CNBC’s Jim Cramer warned Thursday that investors should brace for more selling pressure as the market could be flooded with lots of new stock supply.
“We’re about to get hit with the last thing we need … a stock glut,” the “Mad Money” host said. “When you’ve got lots of new supply coming online at the same time … and not a lot new money to stoke demand, it puts a ton of pressure on the averages.”
The Nasdaq Composite has fallen nearly 8% over the past month, bearing the brunt of a market-wide sell-off as investors trim positions in tech and growth names amid rising interest rates and inflation uncertainty. The index is down 6.4% in the past three sessions alone.
Cramer noted the selling pressure could increase as new companies go public while insiders from businesses that made their public-market debut last year are able to sell their shares.
A lock-up period for Snowflake —which went public last year — ends on Friday. This will allow some early investors and executives to sell their shares. The stock has already fallen about 24% since its first lock-up expiration in December.
“The stock market is about to have a serious oversupply problem with no concomitant buybacks or dividends to fall back on this moment,” he said.
Cramer also highlighted lock-up periods ending later this month for GoodRx and Corsair Gaming later this month.
“Remember, these are just the beginning. There are more lockup expirations on the way, meaning more pressure for the stock market,” he said.
Meanwhile, more companies are going public as the IPO market loses steam, Cramer said.
Oscar Health, a health insurance tech company, has lost 18% its value since its public-market debut on Wednesday. The company priced its stock at $39 per share for its IPO.
Coupang, an e-commerce company from South Korea, is also set to debut in the U.S. market as it seeks to raise $3.6 billion. The company ranks highly on CNBC’s Disruptor 50 list.
Cryptocurrency exchange Coinbase and gaming app Roblox are reportedly foregoing the IPO process in favor of direct listings on the Nasdaq exchange and New York Stock Exchange, respectively.

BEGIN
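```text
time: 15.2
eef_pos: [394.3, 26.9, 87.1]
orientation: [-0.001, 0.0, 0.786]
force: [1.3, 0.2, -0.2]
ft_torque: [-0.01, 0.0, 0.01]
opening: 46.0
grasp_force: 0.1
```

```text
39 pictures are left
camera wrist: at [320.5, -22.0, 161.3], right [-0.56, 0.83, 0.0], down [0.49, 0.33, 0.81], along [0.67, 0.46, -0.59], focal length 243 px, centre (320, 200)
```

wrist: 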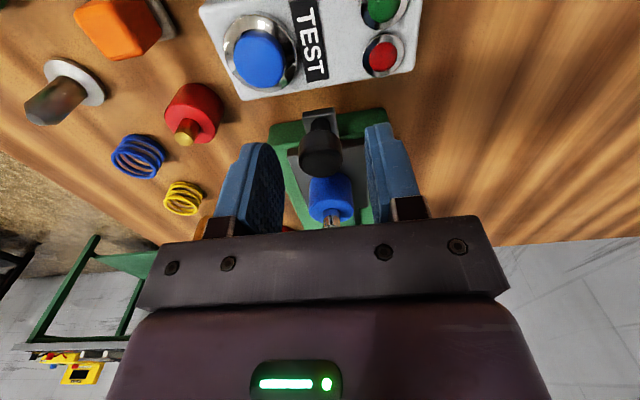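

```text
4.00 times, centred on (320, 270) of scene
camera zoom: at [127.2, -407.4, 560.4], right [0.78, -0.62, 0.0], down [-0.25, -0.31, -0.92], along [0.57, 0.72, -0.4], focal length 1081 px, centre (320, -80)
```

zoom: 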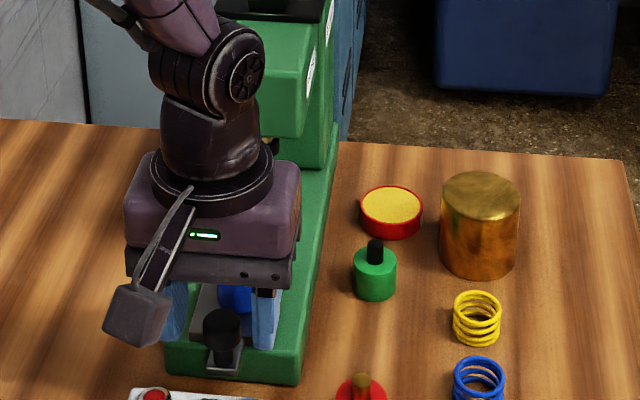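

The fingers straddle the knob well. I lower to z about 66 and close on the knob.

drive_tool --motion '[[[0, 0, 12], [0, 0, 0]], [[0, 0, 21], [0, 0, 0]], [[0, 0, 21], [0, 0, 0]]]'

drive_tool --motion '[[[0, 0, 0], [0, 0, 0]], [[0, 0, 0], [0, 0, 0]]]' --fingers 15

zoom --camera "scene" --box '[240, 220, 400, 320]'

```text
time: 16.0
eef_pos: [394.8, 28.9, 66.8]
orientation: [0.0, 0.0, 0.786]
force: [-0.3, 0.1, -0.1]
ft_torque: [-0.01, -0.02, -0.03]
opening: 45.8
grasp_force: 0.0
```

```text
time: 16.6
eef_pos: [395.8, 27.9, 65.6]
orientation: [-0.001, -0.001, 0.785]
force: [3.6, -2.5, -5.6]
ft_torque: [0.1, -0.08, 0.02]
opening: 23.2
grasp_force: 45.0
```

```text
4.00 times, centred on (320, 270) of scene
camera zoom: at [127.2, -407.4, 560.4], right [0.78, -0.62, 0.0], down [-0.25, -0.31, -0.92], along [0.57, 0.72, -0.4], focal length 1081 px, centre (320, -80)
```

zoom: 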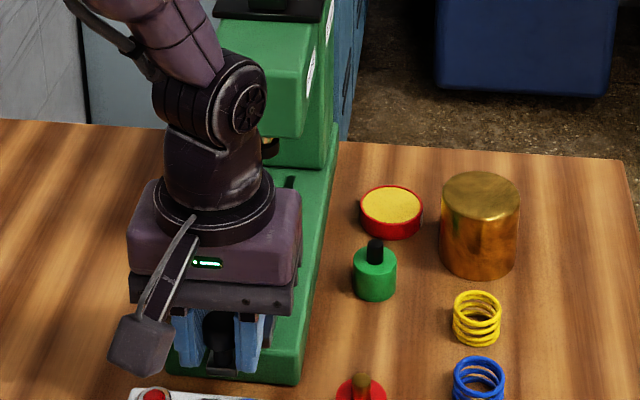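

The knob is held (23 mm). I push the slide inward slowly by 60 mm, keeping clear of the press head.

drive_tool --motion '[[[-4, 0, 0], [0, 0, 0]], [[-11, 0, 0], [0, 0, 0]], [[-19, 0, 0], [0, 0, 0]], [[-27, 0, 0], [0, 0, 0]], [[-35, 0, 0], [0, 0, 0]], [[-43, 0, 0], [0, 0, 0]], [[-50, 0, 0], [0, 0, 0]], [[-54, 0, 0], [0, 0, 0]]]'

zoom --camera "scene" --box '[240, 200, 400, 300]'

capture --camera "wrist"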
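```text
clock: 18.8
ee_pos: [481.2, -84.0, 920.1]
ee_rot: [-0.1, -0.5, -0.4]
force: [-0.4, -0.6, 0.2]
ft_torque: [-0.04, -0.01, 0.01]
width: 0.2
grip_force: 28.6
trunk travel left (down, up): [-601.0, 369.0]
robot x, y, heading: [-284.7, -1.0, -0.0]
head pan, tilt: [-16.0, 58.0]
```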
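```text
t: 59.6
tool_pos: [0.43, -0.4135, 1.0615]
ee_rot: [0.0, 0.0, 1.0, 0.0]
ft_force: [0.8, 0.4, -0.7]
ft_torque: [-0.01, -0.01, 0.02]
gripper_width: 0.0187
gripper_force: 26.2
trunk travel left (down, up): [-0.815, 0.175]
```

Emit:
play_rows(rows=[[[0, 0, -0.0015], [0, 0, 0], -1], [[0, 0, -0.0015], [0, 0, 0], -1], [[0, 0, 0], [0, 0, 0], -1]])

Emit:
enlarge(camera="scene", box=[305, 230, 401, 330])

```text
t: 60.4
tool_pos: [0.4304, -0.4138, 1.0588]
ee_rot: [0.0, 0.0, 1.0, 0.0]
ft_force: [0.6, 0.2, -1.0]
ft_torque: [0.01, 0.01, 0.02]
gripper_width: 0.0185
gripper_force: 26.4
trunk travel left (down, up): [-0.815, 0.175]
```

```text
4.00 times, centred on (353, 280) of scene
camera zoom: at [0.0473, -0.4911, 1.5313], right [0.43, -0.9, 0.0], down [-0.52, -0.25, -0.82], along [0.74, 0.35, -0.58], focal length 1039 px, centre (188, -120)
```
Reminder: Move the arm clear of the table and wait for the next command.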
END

The SPAC (special purpose acquisition company) playbook is not working as it once did, Cramer said, pointing to recent post-merger announcement declines in Churchill Capital IV, Vector Acquisition and Reinvent Technology Partners.
“This market is in rough shape, and it makes sense that it’s in rough shape, and it won’t get easier if we’re trying to digest a massive oversupply of stock given that there doesn’t seem to be much new money coming in,” Cramer said.
“Let’s just hope the underwriters and even the companies themselves decide to pull their merchandise, realizing that this is a bad time to come public and we need to stop the flood before it drowns us all.”